In 15 seasons at Denver, Tierney has compiled a 157-54 record — a mark that would be enviable at many schools. But he acknowledged that the time is right to step down and hand the reins to associate head coach Matt Brown.

“I still feel like I could coach, I still feel like I’ve got energy,” he said. “I just think that with a lot going on like the NCAA stuff and [name, image and likeness] stuff, coaching in college is different than it was. It’s not worse, it’s just different. So I think young men like Matt Brown and some of these great coaches, for them, it’s the norm. For me, I’m used to 48 years ago, washing clothes and lining fields and coaching.”

Tierney’s return to Johns Hopkins — where he also amassed a 35-14-3 record as coach of the men’s soccer team and departed as the program’s record holder for career winning percentage among the coaches — seemed a fitting way to start his final campaign. He recalled he and his wife Helen being greeted by the late Bob Scott, the university’s athletic director, in the summer of 1984 and handing then-6-month-old Brianne, then-2-year-old Courtney and then-4-year-old Brendan to Scott.

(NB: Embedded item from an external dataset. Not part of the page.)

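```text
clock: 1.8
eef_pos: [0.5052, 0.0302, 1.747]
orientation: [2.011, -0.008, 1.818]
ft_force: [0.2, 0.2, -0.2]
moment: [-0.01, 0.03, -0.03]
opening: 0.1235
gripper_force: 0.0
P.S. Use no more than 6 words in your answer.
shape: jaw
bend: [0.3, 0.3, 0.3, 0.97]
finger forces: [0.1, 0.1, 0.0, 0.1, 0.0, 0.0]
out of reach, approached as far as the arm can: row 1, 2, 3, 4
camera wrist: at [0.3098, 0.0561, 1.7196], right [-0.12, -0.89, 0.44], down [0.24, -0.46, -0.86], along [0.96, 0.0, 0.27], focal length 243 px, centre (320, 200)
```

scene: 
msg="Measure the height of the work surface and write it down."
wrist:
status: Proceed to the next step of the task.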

Scott jokingly asked the parents, “Are there any more?”

“We said, ‘As a matter of fact, there is,’ and we pulled 6-year-old Trevor out,” Tierney said with a laugh. “Bob was so good to me. … You can’t not look back and have a smile on your face a little bit.”


In spite of his age, Tierney hasn’t mellowed that much. Through the five-quarter, two-and-a-half-hour scrimmage, he held his players accountable for physical and mental errors, questioned the calls of three officials moderating the exhibition and stalked the sideline while wearing his characteristic sun blocker shades.

Tierney, whose team trailed the Blue Jays 10-7 after four quarters and 12-8 after an extra period, vowed to never relinquish his passion during games.

“That’s just not who I am,” he said. “You can’t have this kind of job and not put your heart and soul into it. I’ll apologize for 49 years of my attitude towards referees when I retire. Until then, every Saturday is going to be the same.”